Globe and Mail

Racial background key part of argument at sentencing hearing


Monday, January 11, 1999
CORI HOWARD
Special to The Globe and Mail

Vancouver -- After a night of heavy drinking late in January, 1997, Deanna Emard killed her husband.

They had just returned home from a party when Wilfred Shorsen, 39, began fighting with her. The 27-year-old Métis woman gave in to her rage and dealt one fatal knife wound to his upper left chest.

Throughout her trial there was no argument of self-defence, and the jury found her guilty of manslaughter last Dec. 16.

However, on an issue that raises questions about fairness and equality before the law, Ms. Emard's lawyer will argue at a sentencing hearing today that she should receive a lighter sentence because of her "Indianness."

Using a recent amendment to the Criminal Code of Canada that asks judges to pay "particular attention to the circumstances of aboriginal offenders," defence counsel Peter Wilson will argue that Ms. Emard's poverty and her family history of ill health and tragedy are factors that justify a sentence other than imprisonment.

Ms. Emard's case is one of about 75 across Canada to use the amendment since it became law in September of 1996. In a decision expected later this year, the Supreme Court of Canada is to determine whether the amendment should be interpreted broadly enough to allow for aboriginal offenders to be treated differently.

Nevertheless, some people already have expressed concern about the effects of the amendment on the constitutional principles of fairness and equality before the law.

"You can't right historic wrongs by creating new injustices," said Mike Scott, native affairs critic for the Reform Party. "When you move away from the principle that we're all entitled to the same treatment in the eyes of the law, you're going down a slippery slope."

Most Canadians would be very nervous about this amendment and would not support it, he said.

In Ms. Emard's case, Crown prosecutor Robert Ruttan will argue that consideration of the amendment must take a back seat to the need to deter others from similar crimes.

"There may well be alternatives to jail," he said. "But there is nothing about her particular circumstances as an aboriginal that indicates she should not be treated the same as any other person who used a knife to settle a family dispute."

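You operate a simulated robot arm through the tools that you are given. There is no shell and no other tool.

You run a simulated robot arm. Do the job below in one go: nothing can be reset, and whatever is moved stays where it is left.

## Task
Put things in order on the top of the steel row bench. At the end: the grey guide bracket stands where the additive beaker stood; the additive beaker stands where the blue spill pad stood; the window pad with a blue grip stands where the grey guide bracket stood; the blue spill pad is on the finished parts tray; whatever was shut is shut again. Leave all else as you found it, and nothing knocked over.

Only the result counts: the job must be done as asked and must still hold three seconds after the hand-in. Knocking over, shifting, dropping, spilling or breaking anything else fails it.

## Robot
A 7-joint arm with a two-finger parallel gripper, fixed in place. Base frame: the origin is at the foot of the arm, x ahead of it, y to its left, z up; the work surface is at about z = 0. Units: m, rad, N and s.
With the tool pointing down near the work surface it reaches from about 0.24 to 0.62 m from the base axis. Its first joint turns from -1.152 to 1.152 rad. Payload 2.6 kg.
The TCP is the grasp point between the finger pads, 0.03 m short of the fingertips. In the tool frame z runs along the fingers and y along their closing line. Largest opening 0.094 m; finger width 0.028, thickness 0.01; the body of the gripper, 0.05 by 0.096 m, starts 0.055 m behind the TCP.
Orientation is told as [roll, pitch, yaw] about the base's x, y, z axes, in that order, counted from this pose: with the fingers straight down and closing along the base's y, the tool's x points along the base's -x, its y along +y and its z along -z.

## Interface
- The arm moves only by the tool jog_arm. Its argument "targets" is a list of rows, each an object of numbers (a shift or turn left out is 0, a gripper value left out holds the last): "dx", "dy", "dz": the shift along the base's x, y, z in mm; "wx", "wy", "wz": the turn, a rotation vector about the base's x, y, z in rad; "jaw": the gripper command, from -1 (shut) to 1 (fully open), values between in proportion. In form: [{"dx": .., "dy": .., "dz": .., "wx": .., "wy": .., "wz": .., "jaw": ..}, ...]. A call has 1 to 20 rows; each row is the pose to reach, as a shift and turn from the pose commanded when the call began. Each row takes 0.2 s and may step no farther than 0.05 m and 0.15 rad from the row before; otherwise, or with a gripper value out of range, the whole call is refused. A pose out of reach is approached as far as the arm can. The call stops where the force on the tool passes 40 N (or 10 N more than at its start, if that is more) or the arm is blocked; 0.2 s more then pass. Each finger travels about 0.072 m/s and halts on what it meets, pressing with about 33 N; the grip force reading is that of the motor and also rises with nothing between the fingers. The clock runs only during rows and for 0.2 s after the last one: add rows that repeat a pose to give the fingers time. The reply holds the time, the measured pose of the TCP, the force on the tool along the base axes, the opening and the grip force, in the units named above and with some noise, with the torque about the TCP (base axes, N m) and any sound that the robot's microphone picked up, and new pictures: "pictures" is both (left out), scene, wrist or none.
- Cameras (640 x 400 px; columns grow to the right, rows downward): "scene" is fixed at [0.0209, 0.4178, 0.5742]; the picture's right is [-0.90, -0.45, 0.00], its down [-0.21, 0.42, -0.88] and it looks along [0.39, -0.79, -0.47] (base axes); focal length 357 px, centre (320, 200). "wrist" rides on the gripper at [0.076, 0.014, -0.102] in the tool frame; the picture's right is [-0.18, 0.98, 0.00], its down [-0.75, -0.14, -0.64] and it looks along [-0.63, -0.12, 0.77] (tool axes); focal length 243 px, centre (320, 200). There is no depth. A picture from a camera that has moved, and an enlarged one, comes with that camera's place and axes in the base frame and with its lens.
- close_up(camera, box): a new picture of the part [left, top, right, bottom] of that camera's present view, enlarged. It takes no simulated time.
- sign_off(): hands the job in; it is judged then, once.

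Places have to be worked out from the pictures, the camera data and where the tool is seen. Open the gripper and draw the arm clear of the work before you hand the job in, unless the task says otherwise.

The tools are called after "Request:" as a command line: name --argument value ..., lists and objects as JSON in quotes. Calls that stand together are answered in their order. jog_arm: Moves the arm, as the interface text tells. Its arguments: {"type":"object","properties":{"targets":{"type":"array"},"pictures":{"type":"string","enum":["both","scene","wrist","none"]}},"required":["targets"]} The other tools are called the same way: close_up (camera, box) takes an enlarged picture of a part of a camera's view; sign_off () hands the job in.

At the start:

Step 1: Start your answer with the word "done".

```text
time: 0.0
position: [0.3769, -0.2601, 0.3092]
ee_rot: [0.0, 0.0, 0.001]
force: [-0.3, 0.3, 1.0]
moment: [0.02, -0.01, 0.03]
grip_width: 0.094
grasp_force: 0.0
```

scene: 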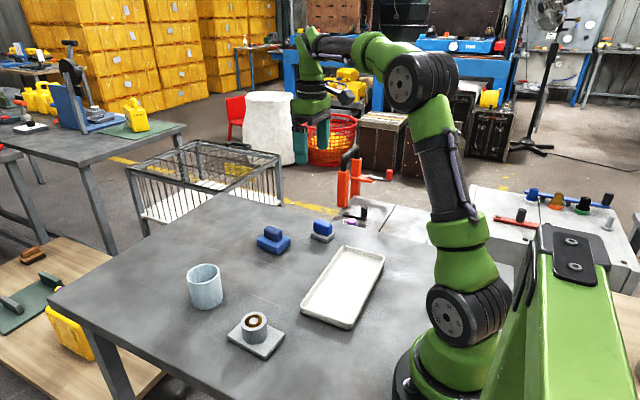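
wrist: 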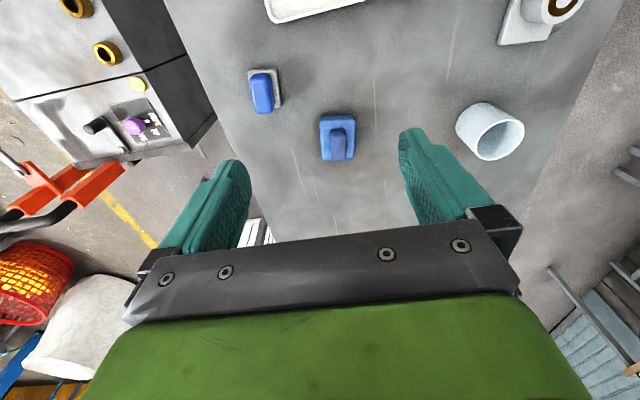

However, others see the amendment as providing a chance to come to terms with what they believe are the real circumstances of aboriginal people in Canada.

Jack Woodward, an aboriginal-law professor at the University of Victoria, said the legislation is clearly not intended to be an "aboriginal discount."

It is Parliament's recognition that in aboriginal communities, part of the role of the prison system is taken over by the community, he said.

"This is a real accomplishment of the Canadian legal system," he said. "Now we have a slightly more enlightened system."

One of the reasons why Parliament passed the amendment was to act on the alarming increase in the number of natives in prison.

In a 1996 report, aboriginal people were reported to represent 11 times the non-aboriginal population in provincial jails on a per capita basis, and five times that of others in federal penitentiaries.

Those numbers tell a sad story, lawyer Hugh Braker said. "The criminal justice system really fails when it comes to aboriginal people, but that doesn't mean it has to be more lenient."

Mr. Braker said the amendment is not going to mean aboriginal offenders get off easier than non-aboriginal people. What it will mean, he said, is that a judge can make a decision to better reflect the reality facing aboriginal people.

For example, if an aboriginal convicted of a sex offence had been abused previously, a judge could order victim counselling in a probation order.

Gil McKinnon, defence counsel for Jamie Gladue, whose case was heard by the Supreme Court of Canada last month, said that kind of consideration usually happens anyway in sentencing hearings.

The amendment compels a judge to consider the factors of "Indianness" in weighing a sentence, he said.

"The courts may be less inclined in some cases to impose a jail sentence, or one that is not as lengthy as it might otherwise have been, on the condition that the offender does not impose a risk to the public."